読書の効用としては、まず論理的思考が養われることをあげています。
「経営とは論理と気合い」と考える丹羽氏は、多くの人間を引っ張っていくには「ついてこい」と叫ぶだけではダメで、きちんと論理的に説明して納得させなければ人は動かないといいます。
また、話をすると、相手が本を読んでいる人間かどうか、だいたいわかるそうです。
言葉の選び方にしろ、話し方にしろ、多少乱暴であっても、自分の思いを的確に表現する言葉を選び、それを順序立てて説明できる能力があれば、言いたいことはしっかり伝わる。そして、ここが重要ですが、これは読書でしか培われません。
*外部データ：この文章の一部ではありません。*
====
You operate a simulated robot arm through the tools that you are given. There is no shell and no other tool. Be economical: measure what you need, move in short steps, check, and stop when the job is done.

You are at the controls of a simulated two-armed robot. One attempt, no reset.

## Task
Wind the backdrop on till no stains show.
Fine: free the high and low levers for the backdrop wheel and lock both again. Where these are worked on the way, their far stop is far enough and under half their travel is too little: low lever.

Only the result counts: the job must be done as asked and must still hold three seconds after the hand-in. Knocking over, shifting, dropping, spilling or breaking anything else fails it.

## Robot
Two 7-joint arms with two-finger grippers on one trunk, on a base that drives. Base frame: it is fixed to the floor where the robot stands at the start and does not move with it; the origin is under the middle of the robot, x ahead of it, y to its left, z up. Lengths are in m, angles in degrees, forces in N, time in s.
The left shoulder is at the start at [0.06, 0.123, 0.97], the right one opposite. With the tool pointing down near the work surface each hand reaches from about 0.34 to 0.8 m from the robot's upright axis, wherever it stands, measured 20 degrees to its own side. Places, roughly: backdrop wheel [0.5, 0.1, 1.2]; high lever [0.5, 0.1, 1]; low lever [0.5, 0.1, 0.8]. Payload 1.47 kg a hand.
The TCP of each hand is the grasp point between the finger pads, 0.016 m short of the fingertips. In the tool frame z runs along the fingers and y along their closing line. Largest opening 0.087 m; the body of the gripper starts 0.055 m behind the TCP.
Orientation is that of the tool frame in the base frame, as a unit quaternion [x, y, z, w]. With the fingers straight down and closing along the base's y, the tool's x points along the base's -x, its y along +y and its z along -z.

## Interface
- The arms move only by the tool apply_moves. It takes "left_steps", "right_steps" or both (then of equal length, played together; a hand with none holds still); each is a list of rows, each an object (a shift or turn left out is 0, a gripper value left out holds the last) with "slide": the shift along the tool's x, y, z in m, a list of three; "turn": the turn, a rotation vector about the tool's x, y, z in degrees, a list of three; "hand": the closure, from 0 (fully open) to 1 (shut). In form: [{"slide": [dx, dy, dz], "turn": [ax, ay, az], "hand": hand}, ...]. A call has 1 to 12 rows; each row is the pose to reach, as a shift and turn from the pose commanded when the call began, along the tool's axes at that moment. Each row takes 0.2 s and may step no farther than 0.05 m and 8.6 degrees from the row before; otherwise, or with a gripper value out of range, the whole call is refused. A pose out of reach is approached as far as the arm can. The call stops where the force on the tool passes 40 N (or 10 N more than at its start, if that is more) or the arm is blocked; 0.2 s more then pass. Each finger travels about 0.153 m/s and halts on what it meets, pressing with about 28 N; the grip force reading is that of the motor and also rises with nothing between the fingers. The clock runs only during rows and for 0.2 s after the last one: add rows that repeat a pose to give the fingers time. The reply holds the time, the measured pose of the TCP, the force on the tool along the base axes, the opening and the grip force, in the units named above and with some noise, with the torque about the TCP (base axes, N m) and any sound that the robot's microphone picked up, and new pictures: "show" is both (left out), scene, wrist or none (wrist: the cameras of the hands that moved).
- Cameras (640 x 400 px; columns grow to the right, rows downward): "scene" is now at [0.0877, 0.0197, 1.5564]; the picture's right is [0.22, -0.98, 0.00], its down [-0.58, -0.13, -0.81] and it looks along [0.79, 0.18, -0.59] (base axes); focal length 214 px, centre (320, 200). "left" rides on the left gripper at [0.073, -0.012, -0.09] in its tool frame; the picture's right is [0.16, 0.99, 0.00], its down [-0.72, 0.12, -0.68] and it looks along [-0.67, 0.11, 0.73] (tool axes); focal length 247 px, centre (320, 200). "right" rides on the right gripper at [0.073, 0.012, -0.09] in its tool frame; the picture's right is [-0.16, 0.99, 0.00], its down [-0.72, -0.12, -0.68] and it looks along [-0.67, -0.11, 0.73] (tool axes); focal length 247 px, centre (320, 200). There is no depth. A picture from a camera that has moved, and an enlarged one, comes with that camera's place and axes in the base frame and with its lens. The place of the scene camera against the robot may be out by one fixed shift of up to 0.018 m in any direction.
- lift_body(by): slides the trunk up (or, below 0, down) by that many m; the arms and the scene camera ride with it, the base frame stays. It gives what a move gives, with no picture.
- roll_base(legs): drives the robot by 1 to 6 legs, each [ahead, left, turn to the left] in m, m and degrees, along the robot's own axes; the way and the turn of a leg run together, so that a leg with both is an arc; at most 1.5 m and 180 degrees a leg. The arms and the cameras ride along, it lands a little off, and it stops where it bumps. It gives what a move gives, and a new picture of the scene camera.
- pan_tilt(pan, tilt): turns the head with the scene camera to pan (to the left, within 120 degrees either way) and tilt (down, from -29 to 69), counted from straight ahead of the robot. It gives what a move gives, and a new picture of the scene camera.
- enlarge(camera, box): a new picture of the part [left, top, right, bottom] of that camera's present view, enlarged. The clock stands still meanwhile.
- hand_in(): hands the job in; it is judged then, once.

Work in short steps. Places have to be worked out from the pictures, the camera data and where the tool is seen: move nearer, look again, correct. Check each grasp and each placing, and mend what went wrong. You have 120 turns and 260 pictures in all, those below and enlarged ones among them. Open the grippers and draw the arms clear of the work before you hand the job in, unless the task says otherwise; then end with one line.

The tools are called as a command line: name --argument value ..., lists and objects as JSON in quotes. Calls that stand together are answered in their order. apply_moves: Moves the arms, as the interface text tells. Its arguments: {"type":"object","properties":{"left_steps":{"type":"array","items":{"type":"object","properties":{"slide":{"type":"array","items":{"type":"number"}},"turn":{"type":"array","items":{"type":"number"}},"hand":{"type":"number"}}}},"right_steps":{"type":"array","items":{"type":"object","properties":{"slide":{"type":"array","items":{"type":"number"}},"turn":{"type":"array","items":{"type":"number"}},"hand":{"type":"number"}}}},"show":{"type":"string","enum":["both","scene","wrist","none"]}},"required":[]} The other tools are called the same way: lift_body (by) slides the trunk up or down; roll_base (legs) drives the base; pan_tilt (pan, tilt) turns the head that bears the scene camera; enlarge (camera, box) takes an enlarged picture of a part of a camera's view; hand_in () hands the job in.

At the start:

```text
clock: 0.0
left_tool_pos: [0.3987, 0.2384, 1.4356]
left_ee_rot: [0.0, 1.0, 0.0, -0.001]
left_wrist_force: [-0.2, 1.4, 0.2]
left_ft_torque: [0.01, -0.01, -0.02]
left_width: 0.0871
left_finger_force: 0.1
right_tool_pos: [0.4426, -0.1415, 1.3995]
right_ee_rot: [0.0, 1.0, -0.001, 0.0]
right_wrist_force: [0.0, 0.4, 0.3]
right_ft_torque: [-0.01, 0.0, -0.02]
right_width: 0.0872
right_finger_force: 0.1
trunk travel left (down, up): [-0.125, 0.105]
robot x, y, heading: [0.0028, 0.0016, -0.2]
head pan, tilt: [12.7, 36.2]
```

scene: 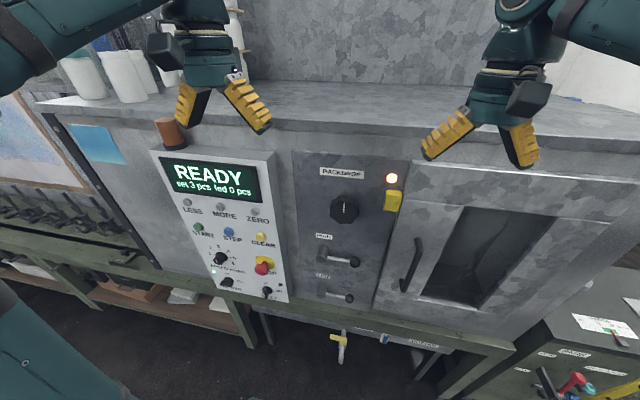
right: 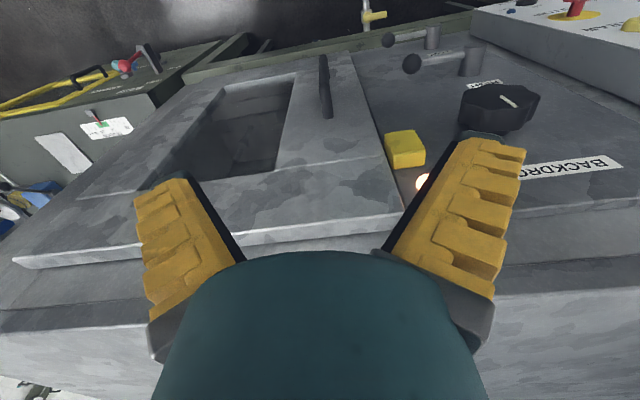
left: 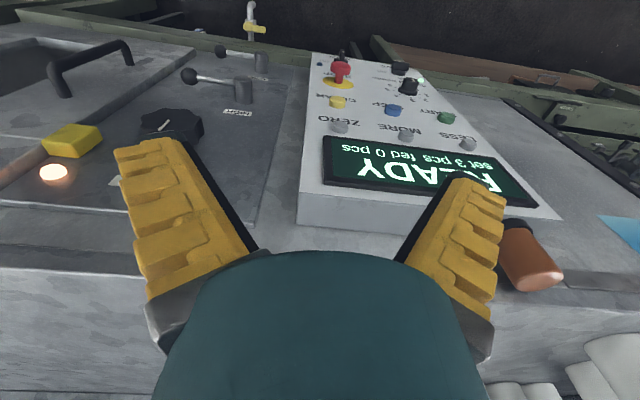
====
さらに、論理的思考が養われれば、自らの言動も論理的にとらえることができます。
丹羽氏は、同書で次のように述べます。
人間には本来「動物の血」が流れている。
人類が誕生して以来、「動物の血」は200万年も脈々と息づいている。
一方、神々の血、すなわち「理性の血」はたかが4000年から5000年にすぎない。
どちらが勝つかといえば、間違いなく「動物の血」です。
丹羽氏は、読書によって「動物の血」を抑制することができると主張し、こう述べます。
「最近では、親殺し子殺し、あるいは通り魔的殺傷事件が後を絶ちません。不満や愚痴がたまると、それを抑制できずにすぐキレてしまう。自分で自分の感情をコントロールできなくなっているのです。これは、読書をしていないことも一因ではないかと私は考えています。」
わたしは、この文章を読んで、非常に感動しました。
丹羽氏が名古屋の書店の息子さんとして生を受けられたことは知っていました。
でも、ここまで本への信頼、本への愛情がある方も珍しいと思います。
「理性の血」が真の「教養」につながることは言うまでもありません。



同書の最後で、著者は「教養」について触れています。
「教養というのは相手の立場に立って物事を考える力があること」として、次のように述べます。
「どうしたら教養を身につけることができるか。もちろん読書も大事です。そしてたくさんの人と接し、人間社会で揉まれることです。自分の思い通りにならないことも多々あるでしょう。そんなとき、なぜなんだろうと立ち止まってみる。自分に非はないかと謙虚に省みる。」
こうした経験を積んでいくことで、相手の立場に立って物事を考えるということが少しづつわかる、つまり少しづつ「教養」がついてくるというのです。
このような教養についての考え方は、孔子にも通じます。
丹羽氏には、孔子のような「人間通」のたたずまいがあります。
これは、もう、丹羽氏以上に中国大使の適任者はいないのではないでしょうか。